Tom Hudson: China’s new leaders plan quiet transition




















If everything goes smoothly, you won’t hear much out of China in the new week. And that’s the way its new leaders want it. Even though the world’s second largest economy officially seats a new president and premier, the beginning of China’s parliamentary session on Tuesday comes without the usual pomp and circumstance. Instead, China’s new leaders hope to show their own version of austerity. For instance, there will be no booze at official meals.

The party leaders want a sober beginning to their terms as the hope for a more sober Chinese economy. They want to avoid any significant pronouncements that could threat China’s gentle economic recovery. The country’s biggest trading partner, Europe, continues to struggle, tensions with Japan have been rising and Chinese workers have been demanding (and in some cases getting) pay raises. Chinese home prices have heated up again as the Beijing government moved late last year to stimulate its economy.

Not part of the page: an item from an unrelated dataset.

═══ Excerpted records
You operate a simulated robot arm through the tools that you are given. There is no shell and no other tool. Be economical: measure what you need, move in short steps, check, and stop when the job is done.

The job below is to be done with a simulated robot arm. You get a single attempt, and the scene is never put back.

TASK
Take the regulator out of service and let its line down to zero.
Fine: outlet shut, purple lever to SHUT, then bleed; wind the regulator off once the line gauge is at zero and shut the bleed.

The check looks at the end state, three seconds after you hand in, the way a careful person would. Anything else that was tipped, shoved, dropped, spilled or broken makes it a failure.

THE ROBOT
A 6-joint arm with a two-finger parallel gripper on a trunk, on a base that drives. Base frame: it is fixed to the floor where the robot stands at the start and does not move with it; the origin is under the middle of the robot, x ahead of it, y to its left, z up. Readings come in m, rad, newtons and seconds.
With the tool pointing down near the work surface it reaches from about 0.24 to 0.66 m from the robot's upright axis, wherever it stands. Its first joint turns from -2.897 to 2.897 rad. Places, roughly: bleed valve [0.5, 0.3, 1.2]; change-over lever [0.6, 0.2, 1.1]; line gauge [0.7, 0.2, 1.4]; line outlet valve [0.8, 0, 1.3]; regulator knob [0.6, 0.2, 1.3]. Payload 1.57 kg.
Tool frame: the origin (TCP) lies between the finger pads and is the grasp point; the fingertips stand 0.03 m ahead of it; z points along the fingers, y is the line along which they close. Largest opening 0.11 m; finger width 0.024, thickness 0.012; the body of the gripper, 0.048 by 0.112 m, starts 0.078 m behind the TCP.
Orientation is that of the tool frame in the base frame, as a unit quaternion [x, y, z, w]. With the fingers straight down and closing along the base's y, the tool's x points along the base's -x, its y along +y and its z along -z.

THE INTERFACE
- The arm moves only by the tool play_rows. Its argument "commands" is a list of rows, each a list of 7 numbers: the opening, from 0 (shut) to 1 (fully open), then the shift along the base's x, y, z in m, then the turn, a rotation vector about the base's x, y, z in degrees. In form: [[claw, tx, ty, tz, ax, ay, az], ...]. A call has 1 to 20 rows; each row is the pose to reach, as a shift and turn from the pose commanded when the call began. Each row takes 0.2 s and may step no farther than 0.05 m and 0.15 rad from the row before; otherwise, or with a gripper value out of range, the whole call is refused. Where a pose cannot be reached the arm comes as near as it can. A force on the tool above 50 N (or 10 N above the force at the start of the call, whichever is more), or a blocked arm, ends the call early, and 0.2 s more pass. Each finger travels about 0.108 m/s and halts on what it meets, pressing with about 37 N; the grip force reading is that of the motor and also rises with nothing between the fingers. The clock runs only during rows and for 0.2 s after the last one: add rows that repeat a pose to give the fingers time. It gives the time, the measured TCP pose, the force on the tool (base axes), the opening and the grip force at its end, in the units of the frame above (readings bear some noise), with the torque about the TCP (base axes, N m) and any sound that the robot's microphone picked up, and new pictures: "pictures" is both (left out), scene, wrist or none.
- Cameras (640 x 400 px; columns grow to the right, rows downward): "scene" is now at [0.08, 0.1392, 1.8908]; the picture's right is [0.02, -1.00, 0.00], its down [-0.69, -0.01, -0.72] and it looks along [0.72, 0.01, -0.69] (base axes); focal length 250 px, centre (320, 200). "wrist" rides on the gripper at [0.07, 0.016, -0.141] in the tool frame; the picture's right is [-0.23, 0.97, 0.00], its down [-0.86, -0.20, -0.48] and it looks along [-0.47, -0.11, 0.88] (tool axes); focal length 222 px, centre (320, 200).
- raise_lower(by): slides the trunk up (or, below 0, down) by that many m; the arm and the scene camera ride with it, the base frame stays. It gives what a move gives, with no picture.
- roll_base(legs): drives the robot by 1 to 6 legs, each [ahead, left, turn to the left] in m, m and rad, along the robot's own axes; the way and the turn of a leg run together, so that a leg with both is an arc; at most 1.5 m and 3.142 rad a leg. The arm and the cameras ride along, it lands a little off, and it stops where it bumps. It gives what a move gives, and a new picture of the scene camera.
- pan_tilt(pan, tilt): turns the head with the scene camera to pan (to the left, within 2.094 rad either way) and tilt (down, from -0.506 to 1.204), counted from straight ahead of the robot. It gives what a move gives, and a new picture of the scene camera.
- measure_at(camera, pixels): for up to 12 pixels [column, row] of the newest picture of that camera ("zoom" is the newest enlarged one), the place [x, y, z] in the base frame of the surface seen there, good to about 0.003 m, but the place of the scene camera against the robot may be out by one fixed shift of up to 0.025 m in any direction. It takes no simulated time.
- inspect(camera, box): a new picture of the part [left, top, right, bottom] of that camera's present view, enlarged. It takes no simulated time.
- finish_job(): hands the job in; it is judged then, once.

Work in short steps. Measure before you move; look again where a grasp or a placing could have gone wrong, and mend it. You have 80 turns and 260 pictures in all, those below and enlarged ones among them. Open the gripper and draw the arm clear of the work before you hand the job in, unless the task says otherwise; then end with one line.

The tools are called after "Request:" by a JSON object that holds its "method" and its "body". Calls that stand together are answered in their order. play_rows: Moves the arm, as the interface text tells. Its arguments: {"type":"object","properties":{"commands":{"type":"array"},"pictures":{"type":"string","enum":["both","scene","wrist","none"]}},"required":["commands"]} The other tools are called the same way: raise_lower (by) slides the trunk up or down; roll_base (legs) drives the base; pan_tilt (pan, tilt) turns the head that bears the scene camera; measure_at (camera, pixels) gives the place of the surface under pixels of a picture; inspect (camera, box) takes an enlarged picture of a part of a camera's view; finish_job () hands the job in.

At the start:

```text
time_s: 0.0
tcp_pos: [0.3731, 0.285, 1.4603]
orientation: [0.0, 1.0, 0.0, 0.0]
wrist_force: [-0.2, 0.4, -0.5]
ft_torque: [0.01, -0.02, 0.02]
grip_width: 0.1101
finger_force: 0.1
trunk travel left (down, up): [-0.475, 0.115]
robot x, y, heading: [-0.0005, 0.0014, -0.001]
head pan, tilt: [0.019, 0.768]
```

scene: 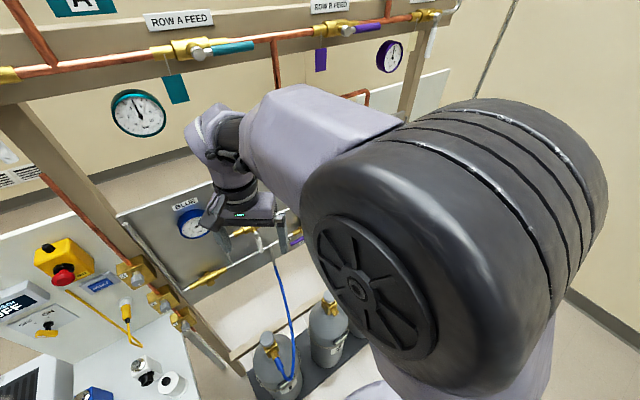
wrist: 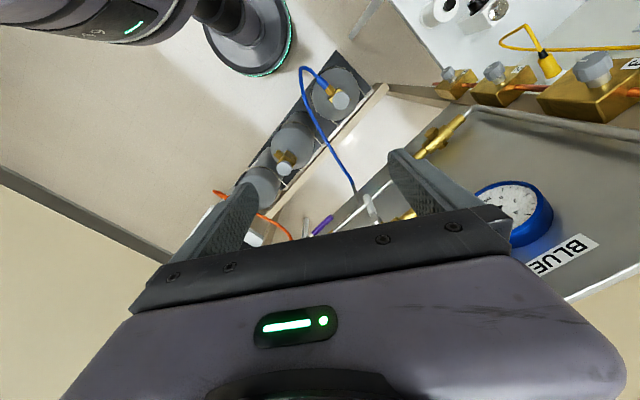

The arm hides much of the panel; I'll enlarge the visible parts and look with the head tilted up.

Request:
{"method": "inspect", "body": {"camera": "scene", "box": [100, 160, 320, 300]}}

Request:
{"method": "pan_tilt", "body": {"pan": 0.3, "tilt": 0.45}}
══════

It came after China’s economy grew at its slowest pace in 13 years. The new government knows that its political stability depends upon a steady economy. With choking air pollution, a horrendous record on food safety and sanctioned corruption, the new slate of leaders taking their seats this week would like to reduce China’s reliance on exports to fuel its economic expansion, reassure its trading partners it wants to play fair and stoke a steady and sustainable rise of living standards.





Since early December as the stimulus efforts began, the Shanghai Stock Exchange index has shot up 21 percent. Electricity production is rising and manufacturing has rebounded too. But the political volume has been muted.

Tom Hudson is a financial journalist based in Miami. He is the former co-anchor and managing editor of Nightly Business Report on public television.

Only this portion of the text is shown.